__OBJECTIVE__
Give the stretch of the source excerpt that starts with "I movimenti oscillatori" and ends with "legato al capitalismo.", unchanged.

__SOURCE EXCERPT__
——————————
I movimenti oscillatori dei cicli produttivi, espansivi in alcuni momenti e stagnanti in altri, inducono, tra le altre cose, trasformazioni e spostamenti della popolazione lavorativa. L’emigrazione con le sue attuali e atroci sofferenze non è una questione di emergenza da gestire, ma un fatto strutturalmente legato al capitalismo.
...chillo 'o fatto è niro niro, niro niro comm'a cche ...
[Tammurrita Nera, di Edoardo Nicolardi]
di Maurizio Donato
Quando le cose per i padroni dell’economia vanno bene – è successo a lungo e ancora periodicamente accade, in luoghi e tempi diversi – allora l’emigrazione è, quando non proprio incoraggiata, almeno tollerata. Naturalmente i padroni dell’economia preferirebbero che a emigrare fossa mera forza-lavoro, non persone in carne e ossa che non avendo altro sono costrette a vendere le proprie capacità di lavorare a (quasi) qualsiasi condizione,ma quando le cose vanno bene, allora sì, è gradita un po’ di forza-lavoro a buon mercato e in quel caso una parte dell’esercito industriale di riserva viene impiegato, e una volta occupato spesso si mette in prima linea nella difesa di salario e diritti. Quando le cose vanno male – e adesso succede sempre più spesso - allora questa quota di popolazione viene respinta indietro, in tutti i sensi. Addirittura pensando a distruggere i mezzi di trasporto di fortuna con cui potrebbe spostarsi.
——————————
__DATA LINES__
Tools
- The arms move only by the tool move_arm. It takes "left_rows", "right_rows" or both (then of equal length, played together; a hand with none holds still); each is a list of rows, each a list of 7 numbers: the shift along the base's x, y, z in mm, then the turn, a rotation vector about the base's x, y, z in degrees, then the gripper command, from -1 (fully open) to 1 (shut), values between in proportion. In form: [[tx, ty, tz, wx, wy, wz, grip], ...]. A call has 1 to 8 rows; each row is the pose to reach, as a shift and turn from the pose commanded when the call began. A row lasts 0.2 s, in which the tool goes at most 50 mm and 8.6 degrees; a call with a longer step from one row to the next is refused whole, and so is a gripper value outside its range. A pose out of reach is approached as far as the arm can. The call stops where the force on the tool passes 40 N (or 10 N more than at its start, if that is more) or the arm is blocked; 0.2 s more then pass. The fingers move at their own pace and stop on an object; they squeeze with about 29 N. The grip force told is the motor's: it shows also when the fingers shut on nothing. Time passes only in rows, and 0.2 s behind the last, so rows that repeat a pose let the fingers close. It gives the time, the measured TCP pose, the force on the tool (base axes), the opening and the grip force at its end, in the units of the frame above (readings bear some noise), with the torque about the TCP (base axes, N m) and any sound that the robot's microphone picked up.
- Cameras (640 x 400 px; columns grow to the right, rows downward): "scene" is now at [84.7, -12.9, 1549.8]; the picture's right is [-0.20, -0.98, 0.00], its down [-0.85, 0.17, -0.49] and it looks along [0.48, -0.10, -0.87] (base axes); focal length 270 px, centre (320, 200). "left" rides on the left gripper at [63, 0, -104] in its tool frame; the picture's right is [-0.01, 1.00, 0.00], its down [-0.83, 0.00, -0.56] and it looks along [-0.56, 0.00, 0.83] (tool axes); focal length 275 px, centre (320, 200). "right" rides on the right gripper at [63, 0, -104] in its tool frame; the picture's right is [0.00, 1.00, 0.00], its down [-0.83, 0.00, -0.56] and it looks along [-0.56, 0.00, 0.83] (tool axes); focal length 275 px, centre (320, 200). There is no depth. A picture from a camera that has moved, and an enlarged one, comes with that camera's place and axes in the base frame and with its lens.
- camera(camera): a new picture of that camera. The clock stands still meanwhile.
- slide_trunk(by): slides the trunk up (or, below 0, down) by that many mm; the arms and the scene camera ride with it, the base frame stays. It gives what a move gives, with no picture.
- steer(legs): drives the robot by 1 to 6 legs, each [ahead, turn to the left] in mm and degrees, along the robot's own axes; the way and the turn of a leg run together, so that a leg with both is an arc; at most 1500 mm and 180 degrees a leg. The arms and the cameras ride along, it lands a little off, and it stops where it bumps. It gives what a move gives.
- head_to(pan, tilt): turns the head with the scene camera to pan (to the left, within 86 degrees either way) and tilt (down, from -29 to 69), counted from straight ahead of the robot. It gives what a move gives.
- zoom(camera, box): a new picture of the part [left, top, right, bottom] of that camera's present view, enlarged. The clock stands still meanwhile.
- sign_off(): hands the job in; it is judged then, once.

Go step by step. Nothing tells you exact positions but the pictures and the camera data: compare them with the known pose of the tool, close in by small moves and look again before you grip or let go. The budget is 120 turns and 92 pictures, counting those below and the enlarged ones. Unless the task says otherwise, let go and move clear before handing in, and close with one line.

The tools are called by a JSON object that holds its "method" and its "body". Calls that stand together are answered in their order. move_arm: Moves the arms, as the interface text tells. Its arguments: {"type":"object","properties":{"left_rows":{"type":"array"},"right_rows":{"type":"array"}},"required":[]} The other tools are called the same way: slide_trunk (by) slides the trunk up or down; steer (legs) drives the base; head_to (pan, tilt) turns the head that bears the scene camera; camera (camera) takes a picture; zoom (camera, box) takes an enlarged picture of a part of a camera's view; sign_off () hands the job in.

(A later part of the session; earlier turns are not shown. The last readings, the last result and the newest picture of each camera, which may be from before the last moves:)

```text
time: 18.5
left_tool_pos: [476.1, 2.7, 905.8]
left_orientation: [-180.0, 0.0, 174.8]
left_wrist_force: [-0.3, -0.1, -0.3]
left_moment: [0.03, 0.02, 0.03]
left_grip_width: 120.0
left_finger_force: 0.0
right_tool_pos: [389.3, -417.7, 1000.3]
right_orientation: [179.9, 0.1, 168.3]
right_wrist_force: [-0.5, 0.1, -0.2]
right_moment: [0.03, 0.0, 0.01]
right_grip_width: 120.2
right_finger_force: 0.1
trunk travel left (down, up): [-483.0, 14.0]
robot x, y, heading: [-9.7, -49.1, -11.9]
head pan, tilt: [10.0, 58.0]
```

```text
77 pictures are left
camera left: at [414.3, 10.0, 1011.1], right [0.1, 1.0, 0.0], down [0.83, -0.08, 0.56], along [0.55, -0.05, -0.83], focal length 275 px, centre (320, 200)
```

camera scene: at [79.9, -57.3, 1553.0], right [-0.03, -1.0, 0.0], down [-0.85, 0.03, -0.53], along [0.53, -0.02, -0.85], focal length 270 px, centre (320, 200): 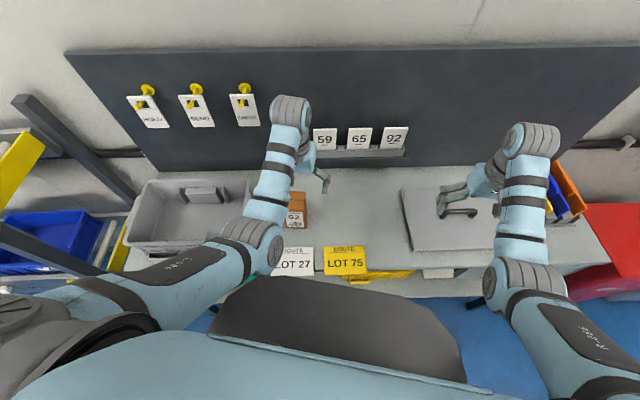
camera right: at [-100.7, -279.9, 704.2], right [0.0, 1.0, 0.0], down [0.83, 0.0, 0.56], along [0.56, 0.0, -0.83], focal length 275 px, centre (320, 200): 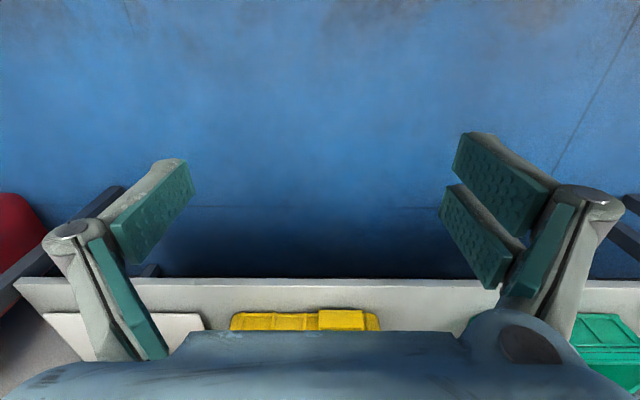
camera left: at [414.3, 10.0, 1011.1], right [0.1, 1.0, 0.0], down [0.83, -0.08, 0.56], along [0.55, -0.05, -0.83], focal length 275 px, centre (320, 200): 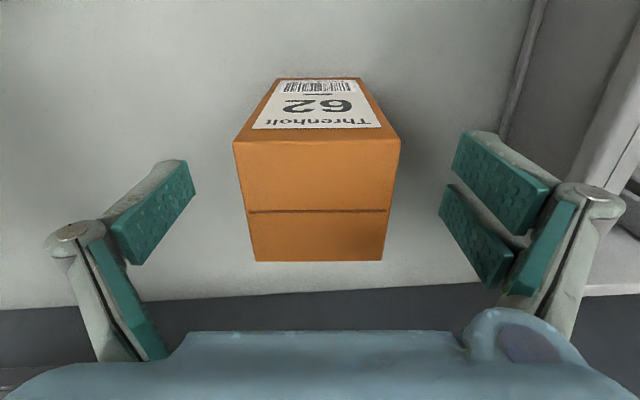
——————————
__OUTPUT__
I movimenti oscillatori dei cicli produttivi, espansivi in alcuni momenti e stagnanti in altri, inducono, tra le altre cose, trasformazioni e spostamenti della popolazione lavorativa. L’emigrazione con le sue attuali e atroci sofferenze non è una questione di emergenza da gestire, ma un fatto strutturalmente legato al capitalismo.